Disability & Special Needs Trusts

Disability and Special Needs Trusts



A special needs trust or SNT (also referred to as a supplemental needs trust) is a discretionary non-support trust designed to provide for a disabled person's supplemental care, which is defined as items and services not provided by any public benefit programs such as Supplemental Security Income ("SSI") and/or Medicaid.  These trusts are typically set up with assets not belonging to the disabled person.


Disability trusts are authorized under both federal and state law to protect assets for a disabled individual while maintaining eligibility for public benefits. These trusts are set up with assets belonging to the disabled person.  It is important to set up the right kind of trust because there are important differences between SNT and disability trusts.  
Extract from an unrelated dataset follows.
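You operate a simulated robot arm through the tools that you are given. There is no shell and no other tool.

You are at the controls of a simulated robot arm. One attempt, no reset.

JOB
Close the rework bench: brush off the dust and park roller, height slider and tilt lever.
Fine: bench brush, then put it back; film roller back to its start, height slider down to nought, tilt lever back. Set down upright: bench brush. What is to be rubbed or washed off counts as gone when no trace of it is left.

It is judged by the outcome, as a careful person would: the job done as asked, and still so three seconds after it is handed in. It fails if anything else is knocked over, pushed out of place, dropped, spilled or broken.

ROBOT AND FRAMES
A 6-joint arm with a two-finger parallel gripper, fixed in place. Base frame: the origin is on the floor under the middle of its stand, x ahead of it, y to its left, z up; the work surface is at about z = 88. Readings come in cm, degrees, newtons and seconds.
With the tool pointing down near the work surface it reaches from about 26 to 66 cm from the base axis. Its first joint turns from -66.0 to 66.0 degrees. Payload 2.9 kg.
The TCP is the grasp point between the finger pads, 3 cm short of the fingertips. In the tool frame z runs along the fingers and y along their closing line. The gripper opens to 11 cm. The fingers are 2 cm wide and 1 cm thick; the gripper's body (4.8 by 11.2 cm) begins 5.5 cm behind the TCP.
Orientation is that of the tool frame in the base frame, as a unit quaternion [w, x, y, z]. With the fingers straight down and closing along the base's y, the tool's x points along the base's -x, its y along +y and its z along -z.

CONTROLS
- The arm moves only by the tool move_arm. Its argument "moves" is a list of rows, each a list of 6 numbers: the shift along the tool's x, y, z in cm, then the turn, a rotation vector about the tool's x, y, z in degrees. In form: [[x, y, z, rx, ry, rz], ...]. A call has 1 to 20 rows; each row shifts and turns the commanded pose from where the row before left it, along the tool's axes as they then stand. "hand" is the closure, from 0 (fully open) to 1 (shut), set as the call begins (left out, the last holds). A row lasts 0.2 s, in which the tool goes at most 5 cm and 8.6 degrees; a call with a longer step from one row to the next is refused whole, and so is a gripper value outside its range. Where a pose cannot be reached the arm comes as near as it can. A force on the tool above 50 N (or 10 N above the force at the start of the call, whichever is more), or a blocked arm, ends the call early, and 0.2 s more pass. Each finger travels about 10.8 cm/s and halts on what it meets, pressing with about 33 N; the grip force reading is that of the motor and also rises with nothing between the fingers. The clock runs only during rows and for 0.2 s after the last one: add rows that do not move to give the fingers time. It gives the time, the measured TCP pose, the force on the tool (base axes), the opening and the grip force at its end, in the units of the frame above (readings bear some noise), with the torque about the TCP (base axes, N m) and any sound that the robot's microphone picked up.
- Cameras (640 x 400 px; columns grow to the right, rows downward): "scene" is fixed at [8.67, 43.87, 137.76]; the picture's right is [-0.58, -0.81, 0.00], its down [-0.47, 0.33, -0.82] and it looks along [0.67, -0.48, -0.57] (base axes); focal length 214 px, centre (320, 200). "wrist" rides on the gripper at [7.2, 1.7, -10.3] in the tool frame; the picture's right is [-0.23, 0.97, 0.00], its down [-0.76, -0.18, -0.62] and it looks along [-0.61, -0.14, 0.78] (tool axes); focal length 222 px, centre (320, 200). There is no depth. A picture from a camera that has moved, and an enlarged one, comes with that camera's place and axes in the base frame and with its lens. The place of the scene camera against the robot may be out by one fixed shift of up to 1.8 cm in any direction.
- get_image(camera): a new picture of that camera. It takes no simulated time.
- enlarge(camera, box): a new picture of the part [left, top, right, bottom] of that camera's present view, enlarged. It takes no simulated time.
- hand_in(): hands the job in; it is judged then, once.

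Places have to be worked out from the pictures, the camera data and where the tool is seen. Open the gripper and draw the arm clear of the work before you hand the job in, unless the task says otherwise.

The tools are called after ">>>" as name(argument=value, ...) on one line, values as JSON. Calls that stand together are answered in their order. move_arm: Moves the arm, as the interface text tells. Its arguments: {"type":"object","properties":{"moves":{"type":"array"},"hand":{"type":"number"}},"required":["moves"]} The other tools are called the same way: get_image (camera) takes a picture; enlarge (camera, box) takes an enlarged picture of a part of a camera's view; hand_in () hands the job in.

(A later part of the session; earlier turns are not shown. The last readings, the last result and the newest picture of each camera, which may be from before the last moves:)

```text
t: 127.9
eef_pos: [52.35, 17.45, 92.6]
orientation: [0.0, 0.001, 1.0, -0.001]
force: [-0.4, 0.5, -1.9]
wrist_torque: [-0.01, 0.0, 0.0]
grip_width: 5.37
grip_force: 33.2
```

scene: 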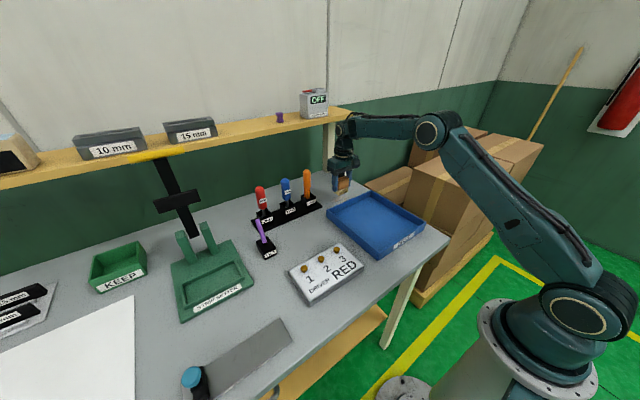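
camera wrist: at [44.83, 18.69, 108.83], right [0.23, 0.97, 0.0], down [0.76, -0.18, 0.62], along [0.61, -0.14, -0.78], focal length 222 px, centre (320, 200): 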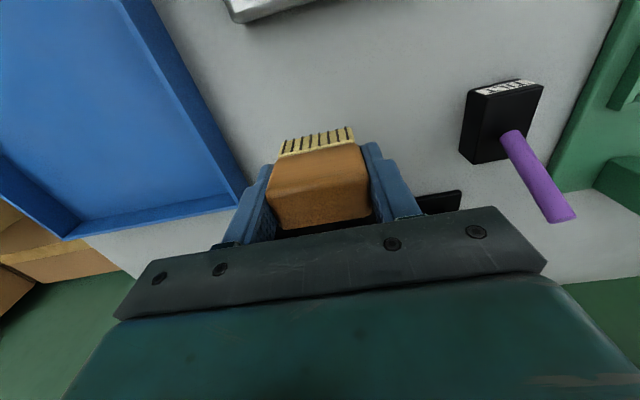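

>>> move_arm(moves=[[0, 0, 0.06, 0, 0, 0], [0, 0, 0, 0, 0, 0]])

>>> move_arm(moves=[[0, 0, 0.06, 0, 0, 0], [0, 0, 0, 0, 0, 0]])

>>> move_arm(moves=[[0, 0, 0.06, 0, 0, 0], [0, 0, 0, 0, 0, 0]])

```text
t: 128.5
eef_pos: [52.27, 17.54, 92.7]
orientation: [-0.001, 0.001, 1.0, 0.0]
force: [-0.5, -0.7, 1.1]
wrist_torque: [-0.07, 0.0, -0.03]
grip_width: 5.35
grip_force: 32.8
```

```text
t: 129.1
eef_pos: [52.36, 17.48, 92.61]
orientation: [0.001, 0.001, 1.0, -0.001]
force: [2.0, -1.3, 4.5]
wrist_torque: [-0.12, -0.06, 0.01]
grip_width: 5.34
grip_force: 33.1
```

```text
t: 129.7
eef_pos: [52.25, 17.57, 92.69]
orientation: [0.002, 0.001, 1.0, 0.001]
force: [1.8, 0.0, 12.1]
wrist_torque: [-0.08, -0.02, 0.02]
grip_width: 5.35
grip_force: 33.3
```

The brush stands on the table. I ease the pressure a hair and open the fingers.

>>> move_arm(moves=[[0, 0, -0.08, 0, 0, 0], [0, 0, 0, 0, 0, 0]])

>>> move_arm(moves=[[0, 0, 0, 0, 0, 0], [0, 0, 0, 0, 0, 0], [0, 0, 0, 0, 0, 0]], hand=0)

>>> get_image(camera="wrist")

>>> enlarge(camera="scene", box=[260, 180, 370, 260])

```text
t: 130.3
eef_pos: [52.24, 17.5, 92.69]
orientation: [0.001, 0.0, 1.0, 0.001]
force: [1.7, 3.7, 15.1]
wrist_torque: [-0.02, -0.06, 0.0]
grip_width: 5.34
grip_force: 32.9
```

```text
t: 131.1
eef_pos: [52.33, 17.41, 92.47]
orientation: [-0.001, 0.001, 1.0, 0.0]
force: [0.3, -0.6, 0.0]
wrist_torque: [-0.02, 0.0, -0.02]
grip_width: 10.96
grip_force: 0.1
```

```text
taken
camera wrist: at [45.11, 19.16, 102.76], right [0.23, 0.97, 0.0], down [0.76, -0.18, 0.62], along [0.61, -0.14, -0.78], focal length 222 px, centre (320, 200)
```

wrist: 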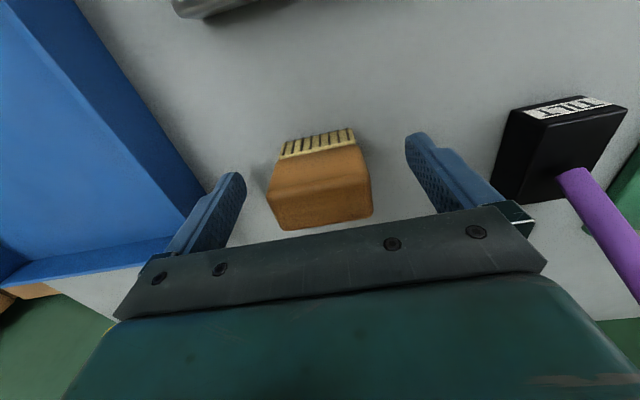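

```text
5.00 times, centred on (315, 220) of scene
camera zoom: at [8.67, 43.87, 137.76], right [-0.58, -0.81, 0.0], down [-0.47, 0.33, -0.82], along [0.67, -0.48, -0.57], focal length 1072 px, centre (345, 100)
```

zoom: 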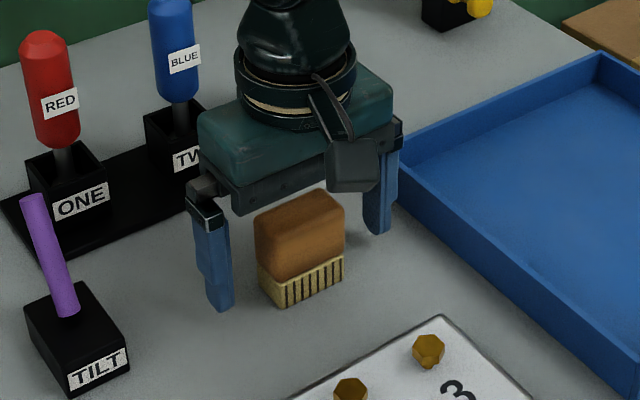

In both types of trusts, funds are transferred into the trust and managed by a "trustee". The trustee is responsible for managing, investing, and distributing the assets or property of the trust.

The trustee holds the funds for the benefit of the disabled person, called the "beneficiary".  The person who establishes the trust is called the "grantor" or "settlor".



In order for the disability trust to be legally exempt as an asset, it must comply with the following requirements:

  • The beneficiary cannot compel, control or direct distributions.
  • Trust funds should not be used for food or shelter related expenses or for services already provided by a public or private benefit program.
  • The trust must be irrevocable, i.e., it cannot be revoked or cancelled.

Additionally, the beneficiary of the trust must meet certain requirements as follows:

  • The beneficiary must be under age 65 and "disabled" as that term is defined in Social Security law.
  • The State must be named as a remainder beneficiary with regard to any funds remaining at the beneficiary's death to the extent of medical assistance paid.
  • The trust must be established by a parent, grandparent, legal guardian or court. In some circumstances a trust may be set up by the disabled person himself or herself. 
  • The trust must be approved by the State.  Regular accounting must be provided to the state as requested.  This is a Colorado rule only, other states may have different rules. In cases once disabled people are 65, an attorney must always be consulted. Use of a POA is not accepted.


A "pooled" trust is an alternative to a disability trust. It performs the same functions and is also authorized by state and federal law. Each beneficiary has a sub-account, within the pooled trust, containing their own funds. There is no age limitation on participants. 

Upon the death of a pooled trust beneficiary, the funds are retained by the non-profit organization, managing the pooled trust, rather than being paid to the state. A plan must be developed to prove to the state that all funds should be spend during the individual's lifetime if the disabled person is 65 or over. The pooled trust is the only trust that can be used for a disabled person age 65 and over.